It was supposed to have been the year when Australian manufacturing industry would dig in and somehow or other recover from the setbacks of the closures at Toyota and Holden. But 2017 turned out to be a year of expansion, according to the final figures from the Ai Group’s Australian Performance of Manufacturing Index, which stayed in positive territory all year, concluding with a robust figure of 56.2 in December.
In announcing the figures, AiGroup Chief Executive Innes Willox said: “The healthy Australian PMI reading of 56.2 is all the more impressive given the headwinds of the closure of auto assembly, high energy prices and growing skills shortages which have marked 2017.”
However, he cautioned: “Manufacturers will be looking to the new year for the progress on the National Energy Guarantee and other measures to put downward pressure on business costs.”
December 2017 was the 15th consecutive month of expansion or stability for the Australian PMI, marking the longest run of expansion since 2005. And the expansion was almost uniform across all industry subsectors, with only the “wood and paper” and the “textiles, clothing, furniture and other” subsectors registering contraction.

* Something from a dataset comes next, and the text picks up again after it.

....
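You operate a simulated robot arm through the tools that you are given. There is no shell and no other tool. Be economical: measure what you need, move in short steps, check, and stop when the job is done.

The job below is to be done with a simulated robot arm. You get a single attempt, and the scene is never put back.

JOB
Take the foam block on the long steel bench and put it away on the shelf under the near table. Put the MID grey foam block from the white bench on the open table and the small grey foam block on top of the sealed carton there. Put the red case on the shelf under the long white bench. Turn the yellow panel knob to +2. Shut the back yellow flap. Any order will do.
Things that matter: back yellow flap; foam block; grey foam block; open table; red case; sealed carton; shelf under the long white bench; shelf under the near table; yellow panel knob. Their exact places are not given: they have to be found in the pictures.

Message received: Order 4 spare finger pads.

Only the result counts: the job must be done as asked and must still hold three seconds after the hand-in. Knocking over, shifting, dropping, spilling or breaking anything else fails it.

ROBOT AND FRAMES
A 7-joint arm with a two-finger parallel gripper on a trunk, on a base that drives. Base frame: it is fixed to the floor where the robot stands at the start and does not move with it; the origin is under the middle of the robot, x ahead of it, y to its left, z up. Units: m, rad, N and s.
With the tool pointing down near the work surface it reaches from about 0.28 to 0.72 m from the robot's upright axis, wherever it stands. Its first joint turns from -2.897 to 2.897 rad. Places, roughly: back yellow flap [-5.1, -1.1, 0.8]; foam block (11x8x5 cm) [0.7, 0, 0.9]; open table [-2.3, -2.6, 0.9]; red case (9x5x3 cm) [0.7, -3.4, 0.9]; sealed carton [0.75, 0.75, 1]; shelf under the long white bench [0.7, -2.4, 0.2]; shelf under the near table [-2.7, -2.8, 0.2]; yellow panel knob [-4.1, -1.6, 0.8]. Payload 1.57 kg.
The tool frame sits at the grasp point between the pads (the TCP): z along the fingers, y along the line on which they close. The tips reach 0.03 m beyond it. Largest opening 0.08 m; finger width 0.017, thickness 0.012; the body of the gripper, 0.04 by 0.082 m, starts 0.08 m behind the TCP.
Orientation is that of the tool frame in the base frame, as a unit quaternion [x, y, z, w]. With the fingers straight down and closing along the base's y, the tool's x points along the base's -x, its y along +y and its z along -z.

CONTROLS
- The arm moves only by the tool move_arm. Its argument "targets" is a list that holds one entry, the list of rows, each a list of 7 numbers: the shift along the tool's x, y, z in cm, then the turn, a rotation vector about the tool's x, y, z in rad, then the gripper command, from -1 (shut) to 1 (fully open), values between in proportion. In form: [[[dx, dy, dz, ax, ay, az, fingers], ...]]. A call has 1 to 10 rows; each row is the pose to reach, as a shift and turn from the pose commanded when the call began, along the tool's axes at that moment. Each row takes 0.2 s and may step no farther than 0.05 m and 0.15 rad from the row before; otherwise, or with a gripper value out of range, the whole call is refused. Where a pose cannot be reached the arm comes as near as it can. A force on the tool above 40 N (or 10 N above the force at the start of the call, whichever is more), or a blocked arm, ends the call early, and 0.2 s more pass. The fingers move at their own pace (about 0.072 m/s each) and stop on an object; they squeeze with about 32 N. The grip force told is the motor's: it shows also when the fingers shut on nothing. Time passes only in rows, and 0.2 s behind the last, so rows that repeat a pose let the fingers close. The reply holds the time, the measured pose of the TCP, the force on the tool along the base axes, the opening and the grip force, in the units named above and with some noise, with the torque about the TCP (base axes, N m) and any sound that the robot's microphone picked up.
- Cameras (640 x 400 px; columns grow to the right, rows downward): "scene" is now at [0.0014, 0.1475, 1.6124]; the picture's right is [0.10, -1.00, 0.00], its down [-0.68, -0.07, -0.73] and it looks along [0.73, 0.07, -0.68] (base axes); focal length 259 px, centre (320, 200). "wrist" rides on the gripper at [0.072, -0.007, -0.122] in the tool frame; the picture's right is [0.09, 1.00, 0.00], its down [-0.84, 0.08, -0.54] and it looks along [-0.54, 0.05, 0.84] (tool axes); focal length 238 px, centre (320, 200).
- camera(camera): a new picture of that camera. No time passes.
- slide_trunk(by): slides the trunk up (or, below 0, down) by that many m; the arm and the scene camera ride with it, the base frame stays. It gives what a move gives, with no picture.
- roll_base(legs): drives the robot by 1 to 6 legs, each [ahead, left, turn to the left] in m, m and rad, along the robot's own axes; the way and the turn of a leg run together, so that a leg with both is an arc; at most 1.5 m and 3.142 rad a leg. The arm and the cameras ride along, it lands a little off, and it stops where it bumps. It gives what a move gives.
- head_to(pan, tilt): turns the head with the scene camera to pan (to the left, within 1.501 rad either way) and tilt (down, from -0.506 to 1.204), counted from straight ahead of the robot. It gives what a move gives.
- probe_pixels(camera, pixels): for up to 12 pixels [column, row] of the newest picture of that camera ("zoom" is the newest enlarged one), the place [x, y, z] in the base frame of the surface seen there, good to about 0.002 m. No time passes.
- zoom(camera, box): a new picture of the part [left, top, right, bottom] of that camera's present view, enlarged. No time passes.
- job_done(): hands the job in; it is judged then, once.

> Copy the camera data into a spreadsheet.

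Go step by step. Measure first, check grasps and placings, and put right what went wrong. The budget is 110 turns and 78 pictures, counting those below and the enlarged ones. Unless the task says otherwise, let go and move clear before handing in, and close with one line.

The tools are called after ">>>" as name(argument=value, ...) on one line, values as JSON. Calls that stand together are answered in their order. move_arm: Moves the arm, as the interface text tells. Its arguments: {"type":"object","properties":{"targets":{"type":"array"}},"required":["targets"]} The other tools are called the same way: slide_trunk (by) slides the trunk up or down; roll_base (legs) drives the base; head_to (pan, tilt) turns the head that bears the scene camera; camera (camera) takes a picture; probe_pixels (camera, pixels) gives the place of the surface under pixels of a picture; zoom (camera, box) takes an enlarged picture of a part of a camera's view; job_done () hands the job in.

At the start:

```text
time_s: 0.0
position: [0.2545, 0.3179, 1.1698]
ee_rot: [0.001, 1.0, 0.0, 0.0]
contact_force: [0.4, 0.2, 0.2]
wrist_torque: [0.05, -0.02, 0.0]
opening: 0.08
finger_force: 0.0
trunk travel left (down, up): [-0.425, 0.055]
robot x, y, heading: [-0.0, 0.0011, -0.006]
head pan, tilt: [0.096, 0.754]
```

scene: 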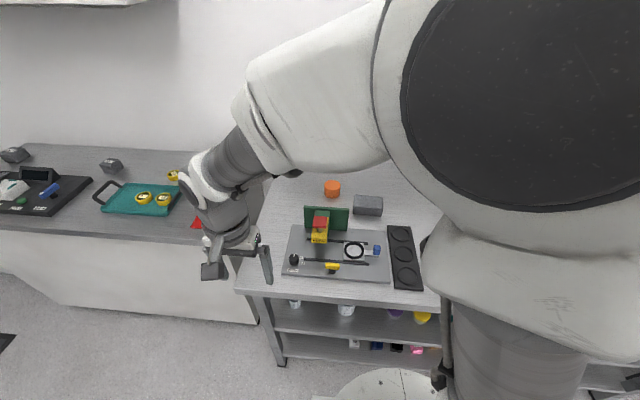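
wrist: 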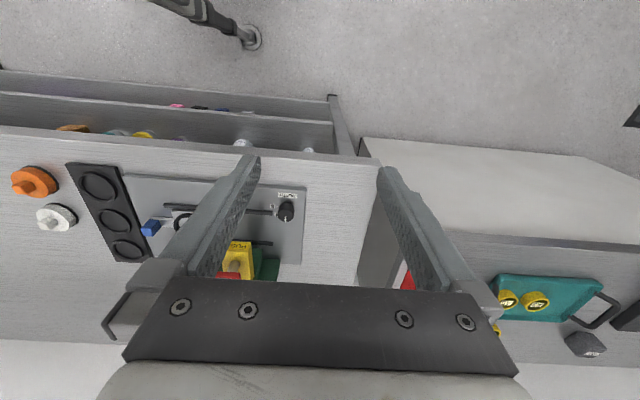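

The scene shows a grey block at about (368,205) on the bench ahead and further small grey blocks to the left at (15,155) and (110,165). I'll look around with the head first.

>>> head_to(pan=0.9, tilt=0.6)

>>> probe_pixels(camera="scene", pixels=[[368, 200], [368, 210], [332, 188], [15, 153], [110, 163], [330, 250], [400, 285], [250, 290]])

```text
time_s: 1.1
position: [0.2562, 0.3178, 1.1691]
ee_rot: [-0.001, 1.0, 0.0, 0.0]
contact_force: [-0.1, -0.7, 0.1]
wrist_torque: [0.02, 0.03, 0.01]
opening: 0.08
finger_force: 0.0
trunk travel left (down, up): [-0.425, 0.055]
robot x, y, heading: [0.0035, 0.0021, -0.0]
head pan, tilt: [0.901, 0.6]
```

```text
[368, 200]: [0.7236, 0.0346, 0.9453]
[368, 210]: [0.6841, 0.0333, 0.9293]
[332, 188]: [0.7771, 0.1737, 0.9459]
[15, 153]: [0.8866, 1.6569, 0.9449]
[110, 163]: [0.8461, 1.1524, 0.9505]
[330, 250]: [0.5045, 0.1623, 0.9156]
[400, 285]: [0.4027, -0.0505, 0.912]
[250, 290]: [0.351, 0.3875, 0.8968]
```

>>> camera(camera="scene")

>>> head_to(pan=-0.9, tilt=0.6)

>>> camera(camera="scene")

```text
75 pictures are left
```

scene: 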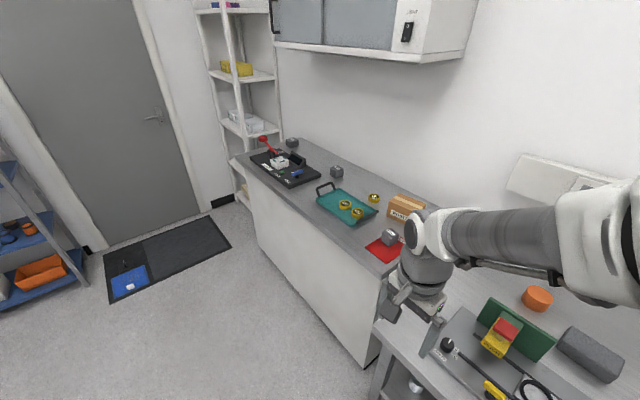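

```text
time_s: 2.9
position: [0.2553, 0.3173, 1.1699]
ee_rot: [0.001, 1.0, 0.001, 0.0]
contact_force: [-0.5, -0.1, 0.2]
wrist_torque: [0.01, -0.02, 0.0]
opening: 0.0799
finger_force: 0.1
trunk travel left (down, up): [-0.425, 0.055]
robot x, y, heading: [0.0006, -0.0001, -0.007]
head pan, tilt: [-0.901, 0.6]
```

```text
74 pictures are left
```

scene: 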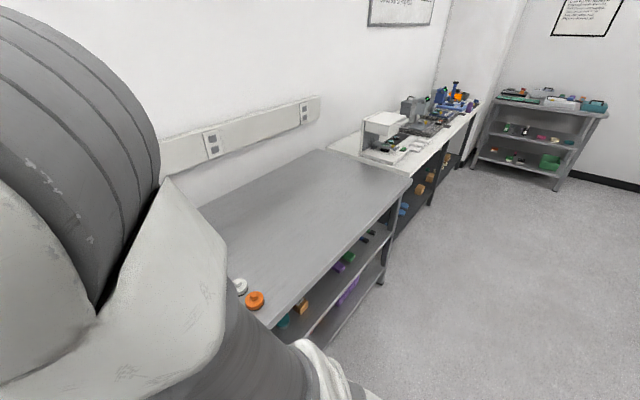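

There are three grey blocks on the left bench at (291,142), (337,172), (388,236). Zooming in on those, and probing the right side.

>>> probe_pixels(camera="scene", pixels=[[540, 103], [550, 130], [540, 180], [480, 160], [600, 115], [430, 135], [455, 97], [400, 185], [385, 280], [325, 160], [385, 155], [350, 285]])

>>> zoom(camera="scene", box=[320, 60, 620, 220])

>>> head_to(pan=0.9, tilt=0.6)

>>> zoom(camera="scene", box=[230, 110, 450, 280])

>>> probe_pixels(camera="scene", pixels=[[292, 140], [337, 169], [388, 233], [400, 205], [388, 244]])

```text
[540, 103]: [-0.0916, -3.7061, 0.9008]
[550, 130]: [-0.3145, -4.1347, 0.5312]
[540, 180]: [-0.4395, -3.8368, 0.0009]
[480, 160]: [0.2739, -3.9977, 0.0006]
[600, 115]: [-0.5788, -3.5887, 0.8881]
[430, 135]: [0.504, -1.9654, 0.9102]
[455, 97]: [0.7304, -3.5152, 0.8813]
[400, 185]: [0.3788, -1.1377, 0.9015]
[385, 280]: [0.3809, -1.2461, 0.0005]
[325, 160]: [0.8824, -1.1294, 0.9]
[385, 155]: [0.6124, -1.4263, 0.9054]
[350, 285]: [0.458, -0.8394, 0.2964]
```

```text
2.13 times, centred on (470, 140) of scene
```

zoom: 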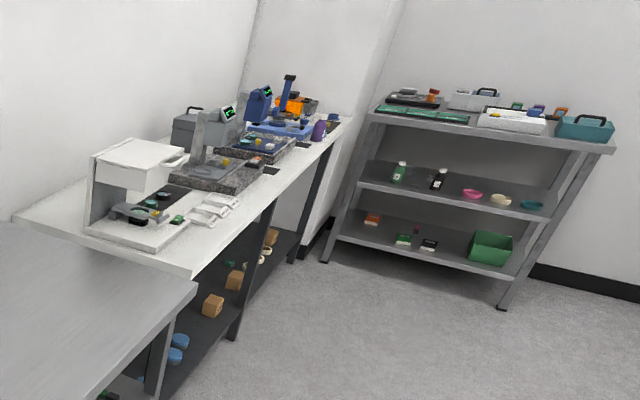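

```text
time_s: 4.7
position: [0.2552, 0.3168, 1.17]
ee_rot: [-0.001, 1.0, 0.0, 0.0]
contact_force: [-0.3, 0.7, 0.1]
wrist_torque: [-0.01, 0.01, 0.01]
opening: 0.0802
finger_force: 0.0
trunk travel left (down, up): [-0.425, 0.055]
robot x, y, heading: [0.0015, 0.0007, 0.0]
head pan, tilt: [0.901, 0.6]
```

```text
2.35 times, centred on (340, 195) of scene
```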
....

Highlights by activity included the production subindex, which rose by 1.1 points to 57.7 points in December and the new orders subindex, which remained positive at 56.9. Capacity utilisation also hit an eight-year high at 79.7%.
And while energy costs remain an issue, the input prices subindex actually fell to 70.8 in December, dropping back from its six-year high of 76.4 points in November 2017. This combined with a small fall in the wages subindex and a slight rise in the selling prices subindex to create more favourable business conditions across the board.